EXERCISE OBJECTIVE: Your task is to transcribe the data in full.

[start]

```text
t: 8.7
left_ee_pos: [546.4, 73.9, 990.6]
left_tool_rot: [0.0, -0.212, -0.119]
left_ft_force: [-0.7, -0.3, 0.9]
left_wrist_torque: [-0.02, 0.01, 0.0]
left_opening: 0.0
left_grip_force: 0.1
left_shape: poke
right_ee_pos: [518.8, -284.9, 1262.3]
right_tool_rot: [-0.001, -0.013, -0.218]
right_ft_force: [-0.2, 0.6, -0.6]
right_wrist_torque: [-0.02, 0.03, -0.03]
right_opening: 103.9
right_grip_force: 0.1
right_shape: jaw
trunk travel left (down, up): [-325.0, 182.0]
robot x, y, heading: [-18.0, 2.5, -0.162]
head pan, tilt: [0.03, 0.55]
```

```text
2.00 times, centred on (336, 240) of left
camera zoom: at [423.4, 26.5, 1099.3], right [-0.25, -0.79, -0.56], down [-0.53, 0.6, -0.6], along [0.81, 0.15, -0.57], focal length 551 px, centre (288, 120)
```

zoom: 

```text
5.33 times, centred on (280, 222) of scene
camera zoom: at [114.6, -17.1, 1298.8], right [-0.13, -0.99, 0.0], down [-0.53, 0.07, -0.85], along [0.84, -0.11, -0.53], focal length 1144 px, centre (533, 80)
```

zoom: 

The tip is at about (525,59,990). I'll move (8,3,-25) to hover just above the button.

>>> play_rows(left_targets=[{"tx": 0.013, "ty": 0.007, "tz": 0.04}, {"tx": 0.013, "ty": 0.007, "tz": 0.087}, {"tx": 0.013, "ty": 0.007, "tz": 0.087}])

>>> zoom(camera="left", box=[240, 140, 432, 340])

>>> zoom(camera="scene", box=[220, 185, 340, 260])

[end]

CORRECT RESULT:
```text
t: 8.7
left_ee_pos: [546.4, 73.9, 990.6]
left_tool_rot: [0.0, -0.212, -0.119]
left_ft_force: [-0.7, -0.3, 0.9]
left_wrist_torque: [-0.02, 0.01, 0.0]
left_opening: 0.0
left_grip_force: 0.1
left_shape: poke
right_ee_pos: [518.8, -284.9, 1262.3]
right_tool_rot: [-0.001, -0.013, -0.218]
right_ft_force: [-0.2, 0.6, -0.6]
right_wrist_torque: [-0.02, 0.03, -0.03]
right_opening: 103.9
right_grip_force: 0.1
right_shape: jaw
trunk travel left (down, up): [-325.0, 182.0]
robot x, y, heading: [-18.0, 2.5, -0.162]
head pan, tilt: [0.03, 0.55]
```

```text
2.00 times, centred on (336, 240) of left
camera zoom: at [423.4, 26.5, 1099.3], right [-0.25, -0.79, -0.56], down [-0.53, 0.6, -0.6], along [0.81, 0.15, -0.57], focal length 551 px, centre (288, 120)
```

zoom: 

```text
5.33 times, centred on (280, 222) of scene
camera zoom: at [114.6, -17.1, 1298.8], right [-0.13, -0.99, 0.0], down [-0.53, 0.07, -0.85], along [0.84, -0.11, -0.53], focal length 1144 px, centre (533, 80)
```

zoom: 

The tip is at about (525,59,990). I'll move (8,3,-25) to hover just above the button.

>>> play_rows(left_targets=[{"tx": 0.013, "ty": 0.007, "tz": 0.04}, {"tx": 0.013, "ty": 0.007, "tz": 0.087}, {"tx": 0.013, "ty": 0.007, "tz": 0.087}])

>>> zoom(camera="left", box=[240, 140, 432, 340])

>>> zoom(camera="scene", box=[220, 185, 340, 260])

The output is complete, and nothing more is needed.